## Exercise instructions
Restrict the output to the lines below starting at the one that contains "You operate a" and ending at the one that contains "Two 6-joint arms", and restate them word for word, both ends included.

## Data excerpts
· · ·

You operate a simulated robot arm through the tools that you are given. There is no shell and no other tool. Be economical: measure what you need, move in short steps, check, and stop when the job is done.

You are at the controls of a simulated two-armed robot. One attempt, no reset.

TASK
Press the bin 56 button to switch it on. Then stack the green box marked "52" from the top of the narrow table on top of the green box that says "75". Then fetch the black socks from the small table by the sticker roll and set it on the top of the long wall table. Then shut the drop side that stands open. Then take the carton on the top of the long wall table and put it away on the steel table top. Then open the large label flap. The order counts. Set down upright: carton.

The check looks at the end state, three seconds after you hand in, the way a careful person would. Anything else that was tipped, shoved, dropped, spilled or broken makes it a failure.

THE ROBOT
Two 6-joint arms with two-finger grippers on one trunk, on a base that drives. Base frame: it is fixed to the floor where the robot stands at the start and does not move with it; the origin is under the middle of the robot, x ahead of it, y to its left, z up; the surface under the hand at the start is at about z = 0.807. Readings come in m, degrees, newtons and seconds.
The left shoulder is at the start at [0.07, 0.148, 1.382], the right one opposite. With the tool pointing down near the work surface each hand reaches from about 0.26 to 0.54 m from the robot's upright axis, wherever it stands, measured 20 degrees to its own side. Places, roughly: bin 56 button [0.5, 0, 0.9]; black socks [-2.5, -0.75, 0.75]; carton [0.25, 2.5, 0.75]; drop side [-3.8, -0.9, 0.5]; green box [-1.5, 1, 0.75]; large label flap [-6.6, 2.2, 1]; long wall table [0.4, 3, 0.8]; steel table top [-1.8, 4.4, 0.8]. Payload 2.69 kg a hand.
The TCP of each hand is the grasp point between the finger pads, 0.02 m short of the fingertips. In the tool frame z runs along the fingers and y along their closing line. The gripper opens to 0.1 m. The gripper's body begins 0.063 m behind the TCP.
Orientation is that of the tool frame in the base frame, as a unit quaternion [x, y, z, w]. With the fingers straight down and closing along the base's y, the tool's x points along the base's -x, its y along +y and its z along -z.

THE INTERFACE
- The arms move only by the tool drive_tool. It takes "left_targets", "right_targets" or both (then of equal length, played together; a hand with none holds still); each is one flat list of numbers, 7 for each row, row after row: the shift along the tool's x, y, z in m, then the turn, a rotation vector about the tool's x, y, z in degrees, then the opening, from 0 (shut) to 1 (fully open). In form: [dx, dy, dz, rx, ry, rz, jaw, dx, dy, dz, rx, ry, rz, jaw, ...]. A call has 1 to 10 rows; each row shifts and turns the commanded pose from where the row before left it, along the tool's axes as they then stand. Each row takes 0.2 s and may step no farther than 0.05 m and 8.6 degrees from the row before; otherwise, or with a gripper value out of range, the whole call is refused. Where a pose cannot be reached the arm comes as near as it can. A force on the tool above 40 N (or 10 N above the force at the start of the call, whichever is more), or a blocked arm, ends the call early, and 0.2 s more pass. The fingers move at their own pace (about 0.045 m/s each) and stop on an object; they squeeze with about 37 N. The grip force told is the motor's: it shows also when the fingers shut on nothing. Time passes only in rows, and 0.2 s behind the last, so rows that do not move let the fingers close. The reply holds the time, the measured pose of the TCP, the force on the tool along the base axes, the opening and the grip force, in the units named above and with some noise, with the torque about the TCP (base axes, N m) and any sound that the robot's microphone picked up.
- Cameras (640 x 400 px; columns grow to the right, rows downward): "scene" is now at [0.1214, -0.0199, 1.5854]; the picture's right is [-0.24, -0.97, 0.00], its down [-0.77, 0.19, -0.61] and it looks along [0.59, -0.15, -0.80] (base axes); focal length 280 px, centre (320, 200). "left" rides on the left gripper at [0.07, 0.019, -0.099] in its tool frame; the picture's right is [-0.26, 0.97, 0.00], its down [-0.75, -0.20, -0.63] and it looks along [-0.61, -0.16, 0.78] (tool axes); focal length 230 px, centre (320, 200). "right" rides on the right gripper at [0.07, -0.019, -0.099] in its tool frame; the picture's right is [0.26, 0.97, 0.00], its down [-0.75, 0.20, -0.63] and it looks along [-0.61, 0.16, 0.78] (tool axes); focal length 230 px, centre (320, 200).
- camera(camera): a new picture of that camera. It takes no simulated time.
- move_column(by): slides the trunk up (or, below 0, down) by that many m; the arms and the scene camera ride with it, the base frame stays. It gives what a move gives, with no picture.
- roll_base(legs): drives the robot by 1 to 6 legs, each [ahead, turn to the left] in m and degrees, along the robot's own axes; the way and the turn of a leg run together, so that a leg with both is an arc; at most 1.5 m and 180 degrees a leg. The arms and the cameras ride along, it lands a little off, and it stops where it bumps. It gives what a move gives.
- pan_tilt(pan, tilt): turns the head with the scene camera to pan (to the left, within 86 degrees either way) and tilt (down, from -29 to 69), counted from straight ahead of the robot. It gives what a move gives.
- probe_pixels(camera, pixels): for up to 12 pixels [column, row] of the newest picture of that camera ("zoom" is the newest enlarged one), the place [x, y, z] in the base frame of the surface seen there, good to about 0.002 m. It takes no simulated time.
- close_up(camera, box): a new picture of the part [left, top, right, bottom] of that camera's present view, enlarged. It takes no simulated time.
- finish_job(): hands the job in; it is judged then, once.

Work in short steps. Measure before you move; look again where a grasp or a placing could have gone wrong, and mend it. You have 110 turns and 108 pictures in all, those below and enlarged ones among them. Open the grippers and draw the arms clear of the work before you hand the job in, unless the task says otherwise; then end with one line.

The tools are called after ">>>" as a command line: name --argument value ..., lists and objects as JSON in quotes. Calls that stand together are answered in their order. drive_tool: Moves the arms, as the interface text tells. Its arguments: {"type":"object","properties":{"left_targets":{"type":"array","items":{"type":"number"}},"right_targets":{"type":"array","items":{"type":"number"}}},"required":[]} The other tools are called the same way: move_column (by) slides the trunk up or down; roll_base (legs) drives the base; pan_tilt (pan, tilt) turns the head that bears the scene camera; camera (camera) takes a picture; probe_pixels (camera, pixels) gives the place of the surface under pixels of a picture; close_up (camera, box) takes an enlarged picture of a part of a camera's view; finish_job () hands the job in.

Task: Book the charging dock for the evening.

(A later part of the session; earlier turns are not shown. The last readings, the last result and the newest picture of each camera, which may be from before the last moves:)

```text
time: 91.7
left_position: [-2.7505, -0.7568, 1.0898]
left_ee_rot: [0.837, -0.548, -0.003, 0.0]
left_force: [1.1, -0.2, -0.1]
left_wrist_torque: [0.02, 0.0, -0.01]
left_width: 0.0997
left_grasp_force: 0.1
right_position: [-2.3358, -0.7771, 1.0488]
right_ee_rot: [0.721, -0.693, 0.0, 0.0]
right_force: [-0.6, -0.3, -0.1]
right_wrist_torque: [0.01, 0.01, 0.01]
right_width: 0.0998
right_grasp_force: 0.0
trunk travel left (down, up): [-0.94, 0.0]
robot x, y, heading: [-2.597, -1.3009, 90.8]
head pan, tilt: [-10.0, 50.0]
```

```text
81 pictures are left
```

· · ·

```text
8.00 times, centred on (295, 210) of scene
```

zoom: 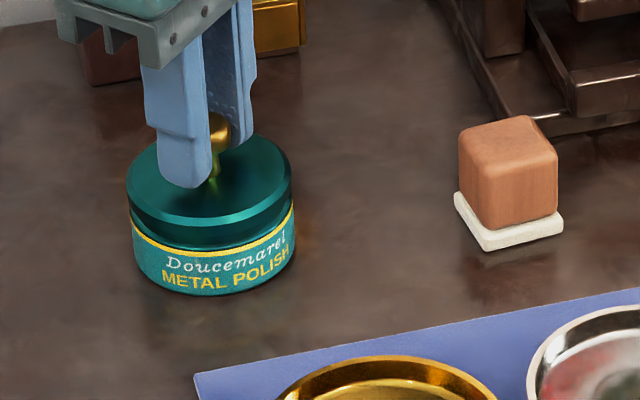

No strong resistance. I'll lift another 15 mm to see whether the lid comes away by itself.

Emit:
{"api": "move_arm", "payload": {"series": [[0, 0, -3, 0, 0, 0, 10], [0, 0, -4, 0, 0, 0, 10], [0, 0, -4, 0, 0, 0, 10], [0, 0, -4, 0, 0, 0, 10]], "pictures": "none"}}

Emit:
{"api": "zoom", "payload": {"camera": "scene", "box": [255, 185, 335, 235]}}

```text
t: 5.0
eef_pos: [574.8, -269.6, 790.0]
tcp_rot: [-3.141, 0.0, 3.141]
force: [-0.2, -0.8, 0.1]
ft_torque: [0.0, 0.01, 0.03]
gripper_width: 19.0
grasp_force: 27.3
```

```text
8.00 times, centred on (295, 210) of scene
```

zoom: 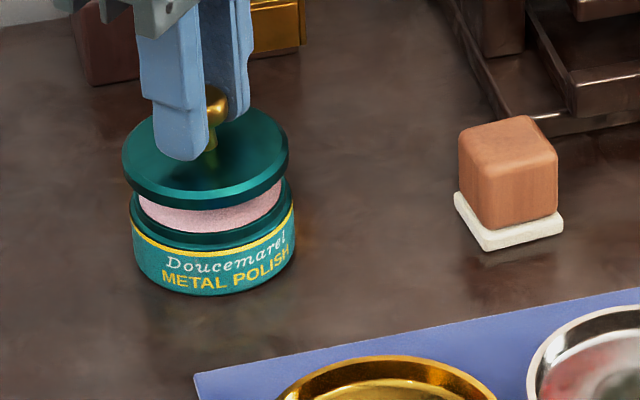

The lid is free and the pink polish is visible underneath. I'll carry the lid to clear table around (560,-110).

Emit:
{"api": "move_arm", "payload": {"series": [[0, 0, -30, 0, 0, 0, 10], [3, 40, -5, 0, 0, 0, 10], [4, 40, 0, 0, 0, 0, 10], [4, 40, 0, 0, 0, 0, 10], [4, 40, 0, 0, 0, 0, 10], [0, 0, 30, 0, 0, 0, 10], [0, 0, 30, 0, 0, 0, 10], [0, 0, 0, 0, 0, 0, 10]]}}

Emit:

· · ·

## Solution to this problem
You operate a simulated robot arm through the tools that you are given. There is no shell and no other tool. Be economical: measure what you need, move in short steps, check, and stop when the job is done.

You are at the controls of a simulated two-armed robot. One attempt, no reset.

TASK
Press the bin 56 button to switch it on. Then stack the green box marked "52" from the top of the narrow table on top of the green box that says "75". Then fetch the black socks from the small table by the sticker roll and set it on the top of the long wall table. Then shut the drop side that stands open. Then take the carton on the top of the long wall table and put it away on the steel table top. Then open the large label flap. The order counts. Set down upright: carton.

The check looks at the end state, three seconds after you hand in, the way a careful person would. Anything else that was tipped, shoved, dropped, spilled or broken makes it a failure.

THE ROBOT
Two 6-joint arms with two-finger grippers on one trunk, on a base that drives. Base frame: it is fixed to the floor where the robot stands at the start and does not move with it; the origin is under the middle of the robot, x ahead of it, y to its left, z up; the surface under the hand at the start is at about z = 0.807. Readings come in m, degrees, newtons and seconds.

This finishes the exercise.